Given the circumstance that Hölderlin's poems have remained all but unknown in the United States, it seemed useful to provide translations that indicate what the poems mean, rather than to attempt a display of their rhyme, verse form, metric schemes and highly idiosyncratic syntax. Thus these translations were conceived in reaction to the only translations of Hölderlin originally available to me in 1978, namely Friedrich Hölderlin: Poems and Fragments, by Michael Hamburger, Routledge and Kegan Paul, London: 1966, which was the basis for a subsequent Penguin paperback, and a further Penguin edition in 1998. I felt then as now that Mr.
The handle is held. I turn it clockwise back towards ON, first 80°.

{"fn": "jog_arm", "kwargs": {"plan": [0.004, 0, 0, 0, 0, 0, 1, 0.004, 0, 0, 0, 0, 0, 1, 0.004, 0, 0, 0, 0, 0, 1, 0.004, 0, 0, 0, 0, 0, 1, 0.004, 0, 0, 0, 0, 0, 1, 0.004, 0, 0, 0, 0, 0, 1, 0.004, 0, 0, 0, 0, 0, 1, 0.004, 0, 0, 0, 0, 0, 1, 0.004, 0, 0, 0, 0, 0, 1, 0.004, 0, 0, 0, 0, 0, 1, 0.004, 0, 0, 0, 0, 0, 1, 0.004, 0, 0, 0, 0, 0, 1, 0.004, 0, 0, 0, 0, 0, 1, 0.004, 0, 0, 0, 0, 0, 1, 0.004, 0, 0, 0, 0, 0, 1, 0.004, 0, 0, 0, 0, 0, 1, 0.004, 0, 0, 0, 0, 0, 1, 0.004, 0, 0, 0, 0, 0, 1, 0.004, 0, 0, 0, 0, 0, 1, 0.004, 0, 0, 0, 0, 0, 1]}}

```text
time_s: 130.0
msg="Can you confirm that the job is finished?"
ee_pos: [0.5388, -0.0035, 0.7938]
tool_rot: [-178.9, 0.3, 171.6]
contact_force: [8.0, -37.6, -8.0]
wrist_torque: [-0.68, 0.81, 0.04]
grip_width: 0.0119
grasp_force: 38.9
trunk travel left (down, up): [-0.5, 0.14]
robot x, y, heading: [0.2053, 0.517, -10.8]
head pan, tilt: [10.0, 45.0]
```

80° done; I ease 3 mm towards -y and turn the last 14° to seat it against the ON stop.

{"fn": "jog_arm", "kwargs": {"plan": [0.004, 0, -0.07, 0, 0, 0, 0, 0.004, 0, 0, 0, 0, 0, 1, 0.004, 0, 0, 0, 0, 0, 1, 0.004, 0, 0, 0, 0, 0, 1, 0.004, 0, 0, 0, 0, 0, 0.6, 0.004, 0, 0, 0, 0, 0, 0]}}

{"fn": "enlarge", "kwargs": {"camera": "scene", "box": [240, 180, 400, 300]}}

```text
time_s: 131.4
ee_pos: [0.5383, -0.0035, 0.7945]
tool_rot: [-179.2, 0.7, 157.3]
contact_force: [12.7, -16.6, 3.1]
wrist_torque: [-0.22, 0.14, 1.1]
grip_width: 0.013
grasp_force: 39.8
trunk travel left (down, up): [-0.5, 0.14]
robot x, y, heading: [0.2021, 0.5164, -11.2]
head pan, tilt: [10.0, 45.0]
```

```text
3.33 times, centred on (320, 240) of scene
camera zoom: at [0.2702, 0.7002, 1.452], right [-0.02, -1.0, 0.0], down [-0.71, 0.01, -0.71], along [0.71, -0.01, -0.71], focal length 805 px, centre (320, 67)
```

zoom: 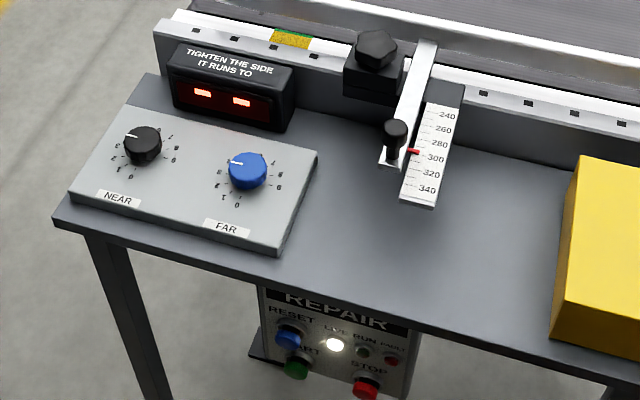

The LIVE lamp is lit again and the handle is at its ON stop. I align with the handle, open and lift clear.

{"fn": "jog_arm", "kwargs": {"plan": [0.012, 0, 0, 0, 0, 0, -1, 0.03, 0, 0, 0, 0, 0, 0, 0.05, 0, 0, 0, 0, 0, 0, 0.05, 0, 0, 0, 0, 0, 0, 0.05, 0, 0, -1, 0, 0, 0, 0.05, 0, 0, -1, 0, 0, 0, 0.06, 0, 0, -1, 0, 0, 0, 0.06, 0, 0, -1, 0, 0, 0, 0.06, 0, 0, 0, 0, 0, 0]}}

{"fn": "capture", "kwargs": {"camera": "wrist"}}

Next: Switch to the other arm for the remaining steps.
Hamburger's valiant attempt to reproduce something of the original structure of the poems could only lead to a diminished understanding of their meaning.
I suppose also that "literalness" by which I mean economy, simplicity of expression, and common vocabulary carries and sustains aesthetic value for me, whereas antiquated German verse forms, often themselves imitative of ancient Greek ones, decidedly do not. So I have not restrained myself from occasionally changing apostrophic sentences into declarative ones, or from translating certain words and phrases from the standard vocabulary of Romantic sentimentalism, such as "soul" or "heavenly," as "mind" or "of the gods," where it seemed contextually permissible.
The result is to some extent a modernization of the original text, and I hope that anyone who comes upon Hölderlin here for the first time will remember that he was a poet of considerable formal complexity, often attempting to Germanize Hellenic forms, and bound as well of course to the language and vocabulary of his times. That he could also break out of these forms and other contemporary poetic practices into amazingly modern modes of expression may not, I am afraid, be as well understood from my translations.
The original texts are taken from the critical edition of Friedrich Beissner, Friederich Hölderlin: Sämtliche Werke, Stuttgart: 1943-1961. I owe special thanks to my longtime friend Bernd W. Seiler, Professor of German Language and Literature at the University of Bielefeld, for his exceptional assistance and encouragement.
I dedicate these pages to the memory of Kenneth Rexroth, a poet of San Francisco, whose translations of Chinese poems into common and simple English first showed me that older texts of poetry from quite foreign cultures and languages could be successfully realized in this way.
"In the fine spring rain it is impossible to see very far,
And the mist rising from the water has hidden the hills."